Music has been a way of life for Kay. Having spent most of her working life in tuition, she is also an adjudicator for the British and International Federation of Festivals for Music, Dance and Speech, travelling around the country and abroad. She has also performed many times and continues to play recitals and orchestral work when good opportunities arise. Kay has played in a piano trio and a string quartet with local musicians, including Rosemary Hensor (piano) and Rachel Ellis (violin), with whom she co-founded the Horsham Performers Platform. “We would come together and have joint pupil concerts. They became so big that we decided to hold a festival.

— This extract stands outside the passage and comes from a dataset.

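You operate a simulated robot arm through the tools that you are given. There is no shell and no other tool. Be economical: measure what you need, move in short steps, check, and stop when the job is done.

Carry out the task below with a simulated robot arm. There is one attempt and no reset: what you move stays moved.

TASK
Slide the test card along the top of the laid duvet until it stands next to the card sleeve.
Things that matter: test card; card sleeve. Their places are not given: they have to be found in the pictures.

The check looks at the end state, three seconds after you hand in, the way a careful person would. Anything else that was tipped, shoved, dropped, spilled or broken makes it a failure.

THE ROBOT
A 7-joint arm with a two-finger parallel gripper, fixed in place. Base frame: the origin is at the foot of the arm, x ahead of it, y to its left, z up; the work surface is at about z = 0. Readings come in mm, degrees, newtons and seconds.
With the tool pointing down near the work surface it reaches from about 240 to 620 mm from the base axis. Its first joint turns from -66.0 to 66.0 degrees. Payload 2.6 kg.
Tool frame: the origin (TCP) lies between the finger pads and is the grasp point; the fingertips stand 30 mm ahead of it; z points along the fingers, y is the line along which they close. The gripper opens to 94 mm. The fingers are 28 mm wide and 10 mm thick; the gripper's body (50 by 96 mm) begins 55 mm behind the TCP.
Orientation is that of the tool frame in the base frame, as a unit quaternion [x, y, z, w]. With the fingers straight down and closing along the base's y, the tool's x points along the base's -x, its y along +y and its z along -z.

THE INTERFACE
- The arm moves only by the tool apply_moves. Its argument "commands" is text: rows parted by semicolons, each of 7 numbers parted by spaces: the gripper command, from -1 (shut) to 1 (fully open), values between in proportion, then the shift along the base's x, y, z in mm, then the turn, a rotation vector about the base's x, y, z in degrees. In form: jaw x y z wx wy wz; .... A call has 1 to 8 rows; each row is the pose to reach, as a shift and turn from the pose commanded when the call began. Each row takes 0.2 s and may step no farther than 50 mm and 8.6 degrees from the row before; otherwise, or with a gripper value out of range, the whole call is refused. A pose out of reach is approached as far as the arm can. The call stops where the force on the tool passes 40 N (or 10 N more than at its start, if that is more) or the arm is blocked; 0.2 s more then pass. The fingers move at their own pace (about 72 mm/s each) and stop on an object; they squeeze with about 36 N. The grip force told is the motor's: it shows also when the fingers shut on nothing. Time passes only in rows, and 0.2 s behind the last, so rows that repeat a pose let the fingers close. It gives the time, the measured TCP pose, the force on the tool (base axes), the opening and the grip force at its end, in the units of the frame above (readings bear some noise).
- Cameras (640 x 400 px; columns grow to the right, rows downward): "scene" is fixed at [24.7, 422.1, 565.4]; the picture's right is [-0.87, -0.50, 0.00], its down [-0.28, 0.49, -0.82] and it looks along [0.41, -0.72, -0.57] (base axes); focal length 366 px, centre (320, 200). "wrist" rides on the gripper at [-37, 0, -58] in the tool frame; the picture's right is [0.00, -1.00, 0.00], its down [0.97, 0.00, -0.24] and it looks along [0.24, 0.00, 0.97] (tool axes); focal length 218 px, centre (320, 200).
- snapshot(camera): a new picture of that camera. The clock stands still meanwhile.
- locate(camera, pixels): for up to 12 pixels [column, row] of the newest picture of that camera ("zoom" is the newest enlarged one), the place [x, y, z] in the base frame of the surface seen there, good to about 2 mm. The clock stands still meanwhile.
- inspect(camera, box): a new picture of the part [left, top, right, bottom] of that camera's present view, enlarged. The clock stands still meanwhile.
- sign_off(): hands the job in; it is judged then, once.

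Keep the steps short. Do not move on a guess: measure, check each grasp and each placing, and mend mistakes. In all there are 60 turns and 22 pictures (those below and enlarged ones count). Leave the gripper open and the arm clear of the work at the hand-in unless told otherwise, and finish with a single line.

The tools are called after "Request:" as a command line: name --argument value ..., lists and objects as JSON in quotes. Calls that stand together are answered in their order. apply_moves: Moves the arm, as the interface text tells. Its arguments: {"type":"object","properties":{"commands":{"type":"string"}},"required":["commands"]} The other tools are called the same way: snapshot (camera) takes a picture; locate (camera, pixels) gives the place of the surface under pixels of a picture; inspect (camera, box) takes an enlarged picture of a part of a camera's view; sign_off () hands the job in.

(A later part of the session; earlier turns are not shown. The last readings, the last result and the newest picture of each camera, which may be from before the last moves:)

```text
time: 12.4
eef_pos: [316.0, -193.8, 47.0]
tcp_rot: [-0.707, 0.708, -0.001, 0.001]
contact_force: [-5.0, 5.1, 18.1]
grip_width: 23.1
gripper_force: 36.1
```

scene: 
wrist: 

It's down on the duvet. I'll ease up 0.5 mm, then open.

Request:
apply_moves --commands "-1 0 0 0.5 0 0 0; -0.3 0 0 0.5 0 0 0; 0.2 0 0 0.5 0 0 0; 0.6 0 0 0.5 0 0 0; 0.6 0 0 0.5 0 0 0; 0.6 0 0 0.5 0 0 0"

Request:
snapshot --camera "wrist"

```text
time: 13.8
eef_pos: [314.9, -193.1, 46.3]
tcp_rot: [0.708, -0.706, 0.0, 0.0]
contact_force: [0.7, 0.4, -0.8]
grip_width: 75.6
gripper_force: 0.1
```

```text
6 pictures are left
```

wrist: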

It's grown from a one day to an eight-day event, so it’s been a huge success. “It gives us all the opportunity to showcase the talent of students.”

Life Changing Music

The success of Stringbabies has been recognised by a string of awards. As well as being a finalist in the Rhinegold Music Education Awards for Excellence in 2013 and 2014, Kay was a finalist in the BBC Radio Surrey and Sussex Community Heroes Awards in 2014. Not one to rest on her laurels, Kay continues to expand and evolve the business, hosting Stringbabies classes for the European String Teachers Association’s pathway programme. She has also introduced a three-tiered qualification, developed in collaboration with Victoria College of Music and Drama, and SoundPost, a musical instrument distribution company. More developments are likely as Kay’s method gathers popularity. “In future, I would like to see Stringbabies being used to help more disadvantaged young people. I was asked to set up a session in Hertfordshire with a legacy left by a lady called Dorothy Wells. The legacy will be used to buy instruments and provide either free or subsidised tuition for disadvantaged people. “It is my hope that Stringbabies will have an expanding role to play in social intervention, being used by children to put them on a life changing path, as that is what music does. It changes lives.”